▶ TASK OBJECTIVE
Write out, precisely and in full, each line of the material. The answer is a JSON array that holds each line as a string and skips blank lines.

Transcripts of simulated robot work:
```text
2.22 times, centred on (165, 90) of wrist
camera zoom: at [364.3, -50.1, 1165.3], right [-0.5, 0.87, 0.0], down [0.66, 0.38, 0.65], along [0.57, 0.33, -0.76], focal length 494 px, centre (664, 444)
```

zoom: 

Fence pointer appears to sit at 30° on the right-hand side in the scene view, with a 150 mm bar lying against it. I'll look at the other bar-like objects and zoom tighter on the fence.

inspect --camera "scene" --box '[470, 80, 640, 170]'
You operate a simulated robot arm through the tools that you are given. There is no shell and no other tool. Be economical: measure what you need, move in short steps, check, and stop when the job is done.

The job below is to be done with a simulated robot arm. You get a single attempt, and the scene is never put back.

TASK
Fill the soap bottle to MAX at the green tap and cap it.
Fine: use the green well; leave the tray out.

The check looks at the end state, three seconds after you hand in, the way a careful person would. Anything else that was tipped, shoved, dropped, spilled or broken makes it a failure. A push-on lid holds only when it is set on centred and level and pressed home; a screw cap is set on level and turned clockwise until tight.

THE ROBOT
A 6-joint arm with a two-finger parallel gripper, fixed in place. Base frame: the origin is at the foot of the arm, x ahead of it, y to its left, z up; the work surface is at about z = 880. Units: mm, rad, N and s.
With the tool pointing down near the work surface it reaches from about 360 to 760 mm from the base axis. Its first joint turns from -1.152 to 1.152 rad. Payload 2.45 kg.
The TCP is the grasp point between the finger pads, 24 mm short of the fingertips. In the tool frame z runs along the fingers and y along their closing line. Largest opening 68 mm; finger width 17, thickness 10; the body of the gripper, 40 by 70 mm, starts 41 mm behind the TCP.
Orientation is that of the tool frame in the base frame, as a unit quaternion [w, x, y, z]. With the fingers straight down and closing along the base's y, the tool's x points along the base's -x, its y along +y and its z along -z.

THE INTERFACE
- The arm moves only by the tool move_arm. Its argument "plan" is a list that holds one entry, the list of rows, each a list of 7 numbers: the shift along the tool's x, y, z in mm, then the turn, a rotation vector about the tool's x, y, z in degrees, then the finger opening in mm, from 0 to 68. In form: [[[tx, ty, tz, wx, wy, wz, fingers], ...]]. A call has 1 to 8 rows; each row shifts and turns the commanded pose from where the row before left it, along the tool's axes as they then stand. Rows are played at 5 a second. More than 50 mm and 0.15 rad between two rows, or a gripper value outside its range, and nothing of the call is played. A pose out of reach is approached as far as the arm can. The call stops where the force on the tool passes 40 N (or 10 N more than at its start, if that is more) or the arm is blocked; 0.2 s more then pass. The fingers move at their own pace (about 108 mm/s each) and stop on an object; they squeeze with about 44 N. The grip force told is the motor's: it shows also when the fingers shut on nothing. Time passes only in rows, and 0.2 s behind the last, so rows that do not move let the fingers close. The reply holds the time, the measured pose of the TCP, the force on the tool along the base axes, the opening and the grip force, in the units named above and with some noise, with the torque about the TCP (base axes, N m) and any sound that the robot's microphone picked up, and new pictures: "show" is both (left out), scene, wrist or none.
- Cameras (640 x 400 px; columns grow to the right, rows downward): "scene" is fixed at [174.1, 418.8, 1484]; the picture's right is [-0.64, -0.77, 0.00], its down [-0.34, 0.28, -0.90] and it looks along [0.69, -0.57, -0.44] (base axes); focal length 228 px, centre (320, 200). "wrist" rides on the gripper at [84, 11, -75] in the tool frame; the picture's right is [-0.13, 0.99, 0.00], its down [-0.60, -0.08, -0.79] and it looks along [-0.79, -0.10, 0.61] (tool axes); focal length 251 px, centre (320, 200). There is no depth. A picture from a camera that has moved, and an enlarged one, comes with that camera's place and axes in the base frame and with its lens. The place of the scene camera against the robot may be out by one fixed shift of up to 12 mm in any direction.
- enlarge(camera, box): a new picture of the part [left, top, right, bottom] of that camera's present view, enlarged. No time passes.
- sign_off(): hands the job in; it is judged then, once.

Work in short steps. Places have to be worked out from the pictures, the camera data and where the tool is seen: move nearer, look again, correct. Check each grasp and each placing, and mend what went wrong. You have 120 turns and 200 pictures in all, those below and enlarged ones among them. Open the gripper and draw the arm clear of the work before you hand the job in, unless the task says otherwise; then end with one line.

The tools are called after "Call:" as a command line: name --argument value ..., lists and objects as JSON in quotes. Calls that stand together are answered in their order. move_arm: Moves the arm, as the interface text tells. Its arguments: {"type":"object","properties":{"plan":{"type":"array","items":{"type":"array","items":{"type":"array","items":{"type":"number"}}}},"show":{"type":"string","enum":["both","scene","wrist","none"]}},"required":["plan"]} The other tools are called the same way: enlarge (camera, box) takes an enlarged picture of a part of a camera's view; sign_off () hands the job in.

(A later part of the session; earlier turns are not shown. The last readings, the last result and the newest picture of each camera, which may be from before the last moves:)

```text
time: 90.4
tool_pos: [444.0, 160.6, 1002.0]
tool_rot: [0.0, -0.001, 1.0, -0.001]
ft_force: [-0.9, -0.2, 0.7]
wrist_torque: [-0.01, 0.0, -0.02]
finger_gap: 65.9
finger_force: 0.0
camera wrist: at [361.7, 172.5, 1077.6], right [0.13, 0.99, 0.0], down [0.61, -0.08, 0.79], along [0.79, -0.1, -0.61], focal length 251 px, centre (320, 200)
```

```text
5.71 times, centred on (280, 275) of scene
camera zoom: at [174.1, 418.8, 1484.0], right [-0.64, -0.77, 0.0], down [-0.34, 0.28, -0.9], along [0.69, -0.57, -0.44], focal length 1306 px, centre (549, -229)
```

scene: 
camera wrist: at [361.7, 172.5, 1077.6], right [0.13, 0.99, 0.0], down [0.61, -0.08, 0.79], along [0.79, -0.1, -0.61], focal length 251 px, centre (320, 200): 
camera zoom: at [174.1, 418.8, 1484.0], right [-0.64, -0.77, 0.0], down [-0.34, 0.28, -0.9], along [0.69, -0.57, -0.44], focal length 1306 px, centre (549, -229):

▶ RESULT BELOW
[
  "```text",
  "2.22 times, centred on (165, 90) of wrist",
  "camera zoom: at [364.3, -50.1, 1165.3], right [-0.5, 0.87, 0.0], down [0.66, 0.38, 0.65], along [0.57, 0.33, -0.76], focal length 494 px, centre (664, 444)",
  "```",
  "zoom: ",
  "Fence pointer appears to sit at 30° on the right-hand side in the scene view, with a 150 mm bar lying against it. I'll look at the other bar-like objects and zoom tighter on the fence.",
  "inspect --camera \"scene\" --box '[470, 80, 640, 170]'",
  "You operate a simulated robot arm through the tools that you are given. There is no shell and no other tool. Be economical: measure what you need, move in short steps, check, and stop when the job is done.",
  "The job below is to be done with a simulated robot arm. You get a single attempt, and the scene is never put back.",
  "TASK",
  "Fill the soap bottle to MAX at the green tap and cap it.",
  "Fine: use the green well; leave the tray out.",
  "The check looks at the end state, three seconds after you hand in, the way a careful person would. Anything else that was tipped, shoved, dropped, spilled or broken makes it a failure. A push-on lid holds only when it is set on centred and level and pressed home; a screw cap is set on level and turned clockwise until tight.",
  "THE ROBOT",
  "A 6-joint arm with a two-finger parallel gripper, fixed in place. Base frame: the origin is at the foot of the arm, x ahead of it, y to its left, z up; the work surface is at about z = 880. Units: mm, rad, N and s.",
  "With the tool pointing down near the work surface it reaches from about 360 to 760 mm from the base axis. Its first joint turns from -1.152 to 1.152 rad. Payload 2.45 kg.",
  "The TCP is the grasp point between the finger pads, 24 mm short of the fingertips. In the tool frame z runs along the fingers and y along their closing line. Largest opening 68 mm; finger width 17, thickness 10; the body of the gripper, 40 by 70 mm, starts 41 mm behind the TCP.",
  "Orientation is that of the tool frame in the base frame, as a unit quaternion [w, x, y, z]. With the fingers straight down and closing along the base's y, the tool's x points along the base's -x, its y along +y and its z along -z.",
  "THE INTERFACE",
  "- The arm moves only by the tool move_arm. Its argument \"plan\" is a list that holds one entry, the list of rows, each a list of 7 numbers: the shift along the tool's x, y, z in mm, then the turn, a rotation vector about the tool's x, y, z in degrees, then the finger opening in mm, from 0 to 68. In form: [[[tx, ty, tz, wx, wy, wz, fingers], ...]]. A call has 1 to 8 rows; each row shifts and turns the commanded pose from where the row before left it, along the tool's axes as they then stand. Rows are played at 5 a second. More than 50 mm and 0.15 rad between two rows, or a gripper value outside its range, and nothing of the call is played. A pose out of reach is approached as far as the arm can. The call stops where the force on the tool passes 40 N (or 10 N more than at its start, if that is more) or the arm is blocked; 0.2 s more then pass. The fingers move at their own pace (about 108 mm/s each) and stop on an object; they squeeze with about 44 N. The grip force told is the motor's: it shows also when the fingers shut on nothing. Time passes only in rows, and 0.2 s behind the last, so rows that do not move let the fingers close. The reply holds the time, the measured pose of the TCP, the force on the tool along the base axes, the opening and the grip force, in the units named above and with some noise, with the torque about the TCP (base axes, N m) and any sound that the robot's microphone picked up, and new pictures: \"show\" is both (left out), scene, wrist or none.",
  "- Cameras (640 x 400 px; columns grow to the right, rows downward): \"scene\" is fixed at [174.1, 418.8, 1484]; the picture's right is [-0.64, -0.77, 0.00], its down [-0.34, 0.28, -0.90] and it looks along [0.69, -0.57, -0.44] (base axes); focal length 228 px, centre (320, 200). \"wrist\" rides on the gripper at [84, 11, -75] in the tool frame; the picture's right is [-0.13, 0.99, 0.00], its down [-0.60, -0.08, -0.79] and it looks along [-0.79, -0.10, 0.61] (tool axes); focal length 251 px, centre (320, 200). There is no depth. A picture from a camera that has moved, and an enlarged one, comes with that camera's place and axes in the base frame and with its lens. The place of the scene camera against the robot may be out by one fixed shift of up to 12 mm in any direction.",
  "- enlarge(camera, box): a new picture of the part [left, top, right, bottom] of that camera's present view, enlarged. No time passes.",
  "- sign_off(): hands the job in; it is judged then, once.",
  "Work in short steps. Places have to be worked out from the pictures, the camera data and where the tool is seen: move nearer, look again, correct. Check each grasp and each placing, and mend what went wrong. You have 120 turns and 200 pictures in all, those below and enlarged ones among them. Open the gripper and draw the arm clear of the work before you hand the job in, unless the task says otherwise; then end with one line.",
  "The tools are called after \"Call:\" as a command line: name --argument value ..., lists and objects as JSON in quotes. Calls that stand together are answered in their order. move_arm: Moves the arm, as the interface text tells. Its arguments: {\"type\":\"object\",\"properties\":{\"plan\":{\"type\":\"array\",\"items\":{\"type\":\"array\",\"items\":{\"type\":\"array\",\"items\":{\"type\":\"number\"}}}},\"show\":{\"type\":\"string\",\"enum\":[\"both\",\"scene\",\"wrist\",\"none\"]}},\"required\":[\"plan\"]} The other tools are called the same way: enlarge (camera, box) takes an enlarged picture of a part of a camera's view; sign_off () hands the job in.",
  "(A later part of the session; earlier turns are not shown. The last readings, the last result and the newest picture of each camera, which may be from before the last moves:)",
  "```text",
  "time: 90.4",
  "tool_pos: [444.0, 160.6, 1002.0]",
  "tool_rot: [0.0, -0.001, 1.0, -0.001]",
  "ft_force: [-0.9, -0.2, 0.7]",
  "wrist_torque: [-0.01, 0.0, -0.02]",
  "finger_gap: 65.9",
  "finger_force: 0.0",
  "camera wrist: at [361.7, 172.5, 1077.6], right [0.13, 0.99, 0.0], down [0.61, -0.08, 0.79], along [0.79, -0.1, -0.61], focal length 251 px, centre (320, 200)",
  "```",
  "```text",
  "5.71 times, centred on (280, 275) of scene",
  "camera zoom: at [174.1, 418.8, 1484.0], right [-0.64, -0.77, 0.0], down [-0.34, 0.28, -0.9], along [0.69, -0.57, -0.44], focal length 1306 px, centre (549, -229)",
  "```",
  "scene: ",
  "camera wrist: at [361.7, 172.5, 1077.6], right [0.13, 0.99, 0.0], down [0.61, -0.08, 0.79], along [0.79, -0.1, -0.61], focal length 251 px, centre (320, 200): ",
  "camera zoom: at [174.1, 418.8, 1484.0], right [-0.64, -0.77, 0.0], down [-0.34, 0.28, -0.9], along [0.69, -0.57, -0.44], focal length 1306 px, centre (549, -229):"
]